--- START OF SOURCE DATA ---

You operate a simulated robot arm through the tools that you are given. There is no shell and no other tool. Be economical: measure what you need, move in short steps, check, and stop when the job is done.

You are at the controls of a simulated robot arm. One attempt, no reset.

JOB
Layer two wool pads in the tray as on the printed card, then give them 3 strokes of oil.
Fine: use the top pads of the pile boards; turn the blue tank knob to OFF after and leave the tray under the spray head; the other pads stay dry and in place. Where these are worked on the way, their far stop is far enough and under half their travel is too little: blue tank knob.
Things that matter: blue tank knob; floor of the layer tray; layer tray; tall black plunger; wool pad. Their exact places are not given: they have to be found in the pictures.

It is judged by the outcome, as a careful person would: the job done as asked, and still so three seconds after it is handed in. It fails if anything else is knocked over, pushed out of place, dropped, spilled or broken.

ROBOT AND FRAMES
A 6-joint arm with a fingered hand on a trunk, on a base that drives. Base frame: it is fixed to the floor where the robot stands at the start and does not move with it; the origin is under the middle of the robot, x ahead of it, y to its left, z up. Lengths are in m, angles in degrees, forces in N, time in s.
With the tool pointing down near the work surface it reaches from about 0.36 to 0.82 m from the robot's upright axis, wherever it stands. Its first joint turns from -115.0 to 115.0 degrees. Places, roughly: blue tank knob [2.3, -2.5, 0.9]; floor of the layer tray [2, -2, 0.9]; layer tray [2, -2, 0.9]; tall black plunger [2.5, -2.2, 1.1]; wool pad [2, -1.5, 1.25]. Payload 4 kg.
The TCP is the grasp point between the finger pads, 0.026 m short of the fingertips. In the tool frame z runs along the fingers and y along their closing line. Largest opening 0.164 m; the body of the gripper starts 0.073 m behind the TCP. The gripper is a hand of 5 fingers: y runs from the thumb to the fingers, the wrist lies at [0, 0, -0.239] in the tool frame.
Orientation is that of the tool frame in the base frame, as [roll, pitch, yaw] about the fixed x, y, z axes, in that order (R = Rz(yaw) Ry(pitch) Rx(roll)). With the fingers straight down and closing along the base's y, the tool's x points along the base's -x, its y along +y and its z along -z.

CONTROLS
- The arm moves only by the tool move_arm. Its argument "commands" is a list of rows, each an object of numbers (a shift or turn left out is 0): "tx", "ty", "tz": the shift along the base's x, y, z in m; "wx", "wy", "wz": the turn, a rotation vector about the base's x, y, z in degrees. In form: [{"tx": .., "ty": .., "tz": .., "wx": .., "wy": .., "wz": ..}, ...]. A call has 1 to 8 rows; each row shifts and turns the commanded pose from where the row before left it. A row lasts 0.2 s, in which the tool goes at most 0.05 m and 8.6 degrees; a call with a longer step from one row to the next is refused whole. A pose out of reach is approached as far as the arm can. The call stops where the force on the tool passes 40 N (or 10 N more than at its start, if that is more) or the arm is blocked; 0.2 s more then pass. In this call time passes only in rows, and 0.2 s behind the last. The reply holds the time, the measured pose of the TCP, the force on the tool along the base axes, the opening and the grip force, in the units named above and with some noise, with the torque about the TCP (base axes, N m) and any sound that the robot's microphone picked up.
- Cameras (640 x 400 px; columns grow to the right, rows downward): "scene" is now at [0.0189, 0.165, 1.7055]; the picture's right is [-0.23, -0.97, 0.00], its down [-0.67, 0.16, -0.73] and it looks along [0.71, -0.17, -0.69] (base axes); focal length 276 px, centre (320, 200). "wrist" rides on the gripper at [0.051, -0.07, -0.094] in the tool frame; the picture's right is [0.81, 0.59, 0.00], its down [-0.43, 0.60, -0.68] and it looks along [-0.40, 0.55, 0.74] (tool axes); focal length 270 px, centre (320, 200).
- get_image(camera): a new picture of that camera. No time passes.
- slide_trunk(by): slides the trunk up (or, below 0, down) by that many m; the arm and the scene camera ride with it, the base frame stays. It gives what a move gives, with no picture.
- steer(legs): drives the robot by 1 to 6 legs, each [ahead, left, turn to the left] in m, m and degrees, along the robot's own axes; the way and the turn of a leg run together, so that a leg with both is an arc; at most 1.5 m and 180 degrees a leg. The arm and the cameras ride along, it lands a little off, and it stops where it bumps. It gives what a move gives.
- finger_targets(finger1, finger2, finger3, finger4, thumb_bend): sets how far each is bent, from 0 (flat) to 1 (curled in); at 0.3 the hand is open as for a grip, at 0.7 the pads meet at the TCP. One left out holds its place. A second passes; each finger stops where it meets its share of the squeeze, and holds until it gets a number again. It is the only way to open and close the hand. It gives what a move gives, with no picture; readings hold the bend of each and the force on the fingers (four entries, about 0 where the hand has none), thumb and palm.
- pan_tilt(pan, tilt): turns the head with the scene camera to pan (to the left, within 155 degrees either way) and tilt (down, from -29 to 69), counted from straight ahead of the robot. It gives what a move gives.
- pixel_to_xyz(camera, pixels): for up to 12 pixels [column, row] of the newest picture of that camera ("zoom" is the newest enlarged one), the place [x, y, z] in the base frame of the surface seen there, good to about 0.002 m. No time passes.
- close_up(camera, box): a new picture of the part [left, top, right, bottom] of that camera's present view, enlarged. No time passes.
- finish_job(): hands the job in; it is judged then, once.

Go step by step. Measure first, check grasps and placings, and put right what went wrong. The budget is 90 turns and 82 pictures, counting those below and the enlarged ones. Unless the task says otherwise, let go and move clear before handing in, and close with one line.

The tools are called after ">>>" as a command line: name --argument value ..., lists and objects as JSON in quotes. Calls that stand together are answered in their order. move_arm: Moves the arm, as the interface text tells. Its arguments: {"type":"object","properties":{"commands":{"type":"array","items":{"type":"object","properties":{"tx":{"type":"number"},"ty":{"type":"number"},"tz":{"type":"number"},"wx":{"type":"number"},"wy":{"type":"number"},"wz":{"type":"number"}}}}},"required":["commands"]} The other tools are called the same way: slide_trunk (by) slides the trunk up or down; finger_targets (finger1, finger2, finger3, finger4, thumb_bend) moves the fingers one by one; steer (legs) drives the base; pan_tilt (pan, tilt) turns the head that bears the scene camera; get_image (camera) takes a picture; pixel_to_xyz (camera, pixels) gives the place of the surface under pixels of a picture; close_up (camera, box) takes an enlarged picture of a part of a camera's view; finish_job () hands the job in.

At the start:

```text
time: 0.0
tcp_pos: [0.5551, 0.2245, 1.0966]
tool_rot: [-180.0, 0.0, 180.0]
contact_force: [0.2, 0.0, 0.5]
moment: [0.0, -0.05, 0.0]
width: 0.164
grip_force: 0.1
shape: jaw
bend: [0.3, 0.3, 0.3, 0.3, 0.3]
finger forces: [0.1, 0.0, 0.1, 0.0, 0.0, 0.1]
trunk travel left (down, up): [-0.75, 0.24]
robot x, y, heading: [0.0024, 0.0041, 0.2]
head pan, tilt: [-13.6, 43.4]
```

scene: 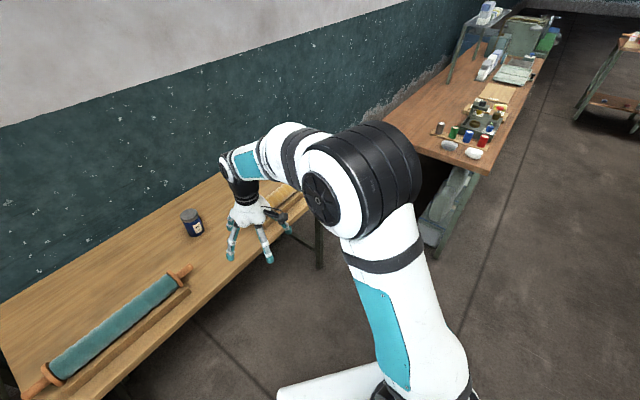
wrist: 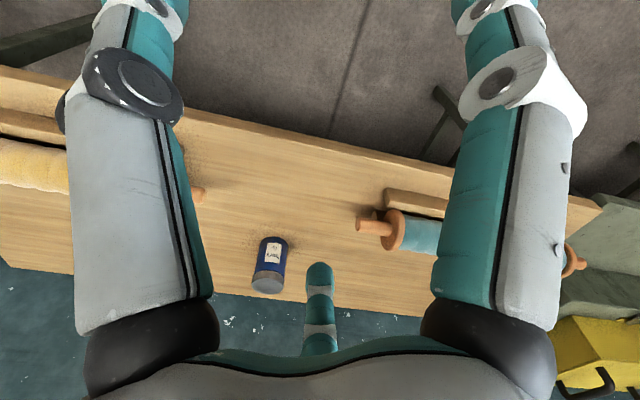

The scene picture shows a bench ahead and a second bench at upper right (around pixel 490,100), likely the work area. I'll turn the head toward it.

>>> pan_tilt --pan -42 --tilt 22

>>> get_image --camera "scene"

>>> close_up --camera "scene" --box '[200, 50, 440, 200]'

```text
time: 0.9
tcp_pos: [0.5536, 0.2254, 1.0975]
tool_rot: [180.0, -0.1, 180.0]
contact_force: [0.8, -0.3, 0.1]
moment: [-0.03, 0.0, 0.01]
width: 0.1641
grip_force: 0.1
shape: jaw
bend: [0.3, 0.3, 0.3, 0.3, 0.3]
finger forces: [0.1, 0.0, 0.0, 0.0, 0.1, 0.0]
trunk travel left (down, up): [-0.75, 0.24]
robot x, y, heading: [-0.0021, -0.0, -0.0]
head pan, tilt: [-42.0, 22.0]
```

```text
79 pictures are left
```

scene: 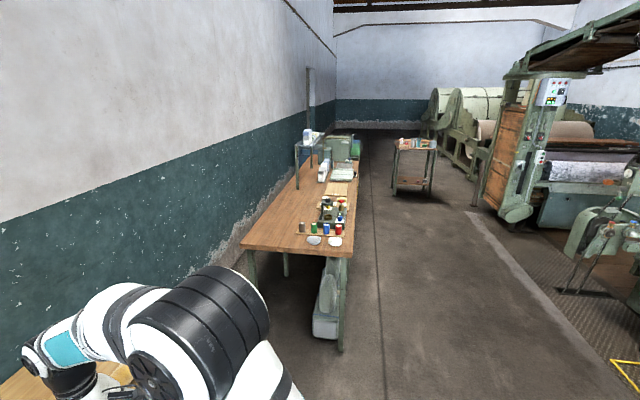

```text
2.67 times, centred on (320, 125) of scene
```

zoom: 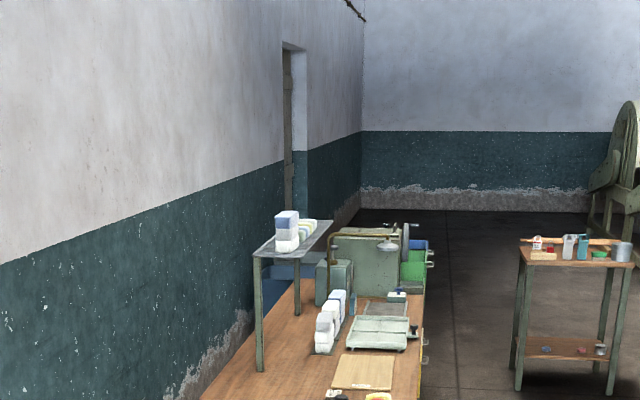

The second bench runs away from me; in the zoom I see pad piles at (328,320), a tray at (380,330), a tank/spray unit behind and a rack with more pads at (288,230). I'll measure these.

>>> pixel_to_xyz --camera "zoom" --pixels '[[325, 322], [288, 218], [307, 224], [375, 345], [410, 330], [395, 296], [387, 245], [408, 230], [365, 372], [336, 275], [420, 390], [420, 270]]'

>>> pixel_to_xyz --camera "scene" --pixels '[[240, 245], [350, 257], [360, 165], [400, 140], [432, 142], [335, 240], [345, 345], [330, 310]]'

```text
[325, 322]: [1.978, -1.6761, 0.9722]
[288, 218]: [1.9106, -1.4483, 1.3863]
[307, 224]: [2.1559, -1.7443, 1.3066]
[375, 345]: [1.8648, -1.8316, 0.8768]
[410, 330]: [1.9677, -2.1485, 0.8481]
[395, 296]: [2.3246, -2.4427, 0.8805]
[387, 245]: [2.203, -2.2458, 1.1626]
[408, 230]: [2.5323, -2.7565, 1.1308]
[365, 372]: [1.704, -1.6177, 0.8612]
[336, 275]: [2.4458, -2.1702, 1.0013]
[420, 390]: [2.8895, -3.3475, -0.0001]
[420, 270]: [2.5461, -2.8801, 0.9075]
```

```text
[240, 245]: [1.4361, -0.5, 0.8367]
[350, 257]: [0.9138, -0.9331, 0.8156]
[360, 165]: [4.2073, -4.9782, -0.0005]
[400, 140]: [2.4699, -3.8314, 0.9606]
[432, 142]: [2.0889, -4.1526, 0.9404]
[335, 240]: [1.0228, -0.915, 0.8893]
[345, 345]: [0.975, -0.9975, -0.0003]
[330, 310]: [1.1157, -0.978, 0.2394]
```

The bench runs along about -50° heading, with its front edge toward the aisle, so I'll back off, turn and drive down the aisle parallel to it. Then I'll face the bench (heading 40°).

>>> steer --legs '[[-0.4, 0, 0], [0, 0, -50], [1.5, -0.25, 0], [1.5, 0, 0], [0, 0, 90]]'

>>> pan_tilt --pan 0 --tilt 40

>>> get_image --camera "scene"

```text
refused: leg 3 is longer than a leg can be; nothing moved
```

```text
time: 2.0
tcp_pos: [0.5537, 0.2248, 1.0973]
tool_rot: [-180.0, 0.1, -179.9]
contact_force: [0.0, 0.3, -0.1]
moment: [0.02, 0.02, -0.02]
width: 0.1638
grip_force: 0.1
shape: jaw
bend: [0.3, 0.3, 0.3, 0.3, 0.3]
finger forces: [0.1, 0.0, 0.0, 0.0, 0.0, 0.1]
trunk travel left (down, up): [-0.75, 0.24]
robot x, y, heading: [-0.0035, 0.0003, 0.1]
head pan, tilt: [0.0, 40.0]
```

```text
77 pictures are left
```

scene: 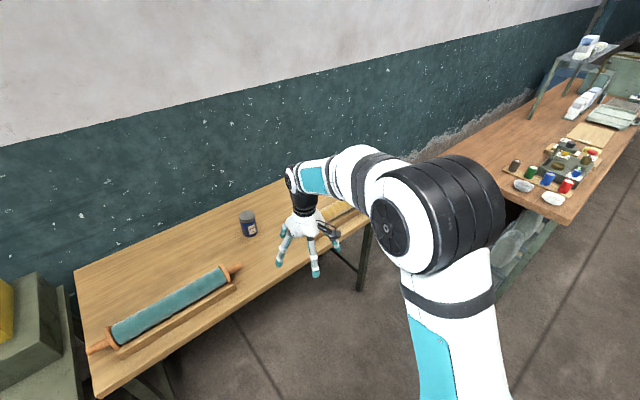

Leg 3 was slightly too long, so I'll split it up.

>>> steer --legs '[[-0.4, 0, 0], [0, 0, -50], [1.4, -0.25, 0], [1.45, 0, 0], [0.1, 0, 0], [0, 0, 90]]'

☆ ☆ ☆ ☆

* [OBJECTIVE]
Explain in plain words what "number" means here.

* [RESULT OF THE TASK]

--- END OF SOURCE DATA ---

* [OBJECTIVE]
Look over the material above and show each line where "simulated" appears.

* [RESULT OF THE TASK]
You operate a simulated robot arm through the tools that you are given. There is no shell and no other tool. Be economical: measure what you need, move in short steps, check, and stop when the job is done.
You are at the controls of a simulated robot arm. One attempt, no reset.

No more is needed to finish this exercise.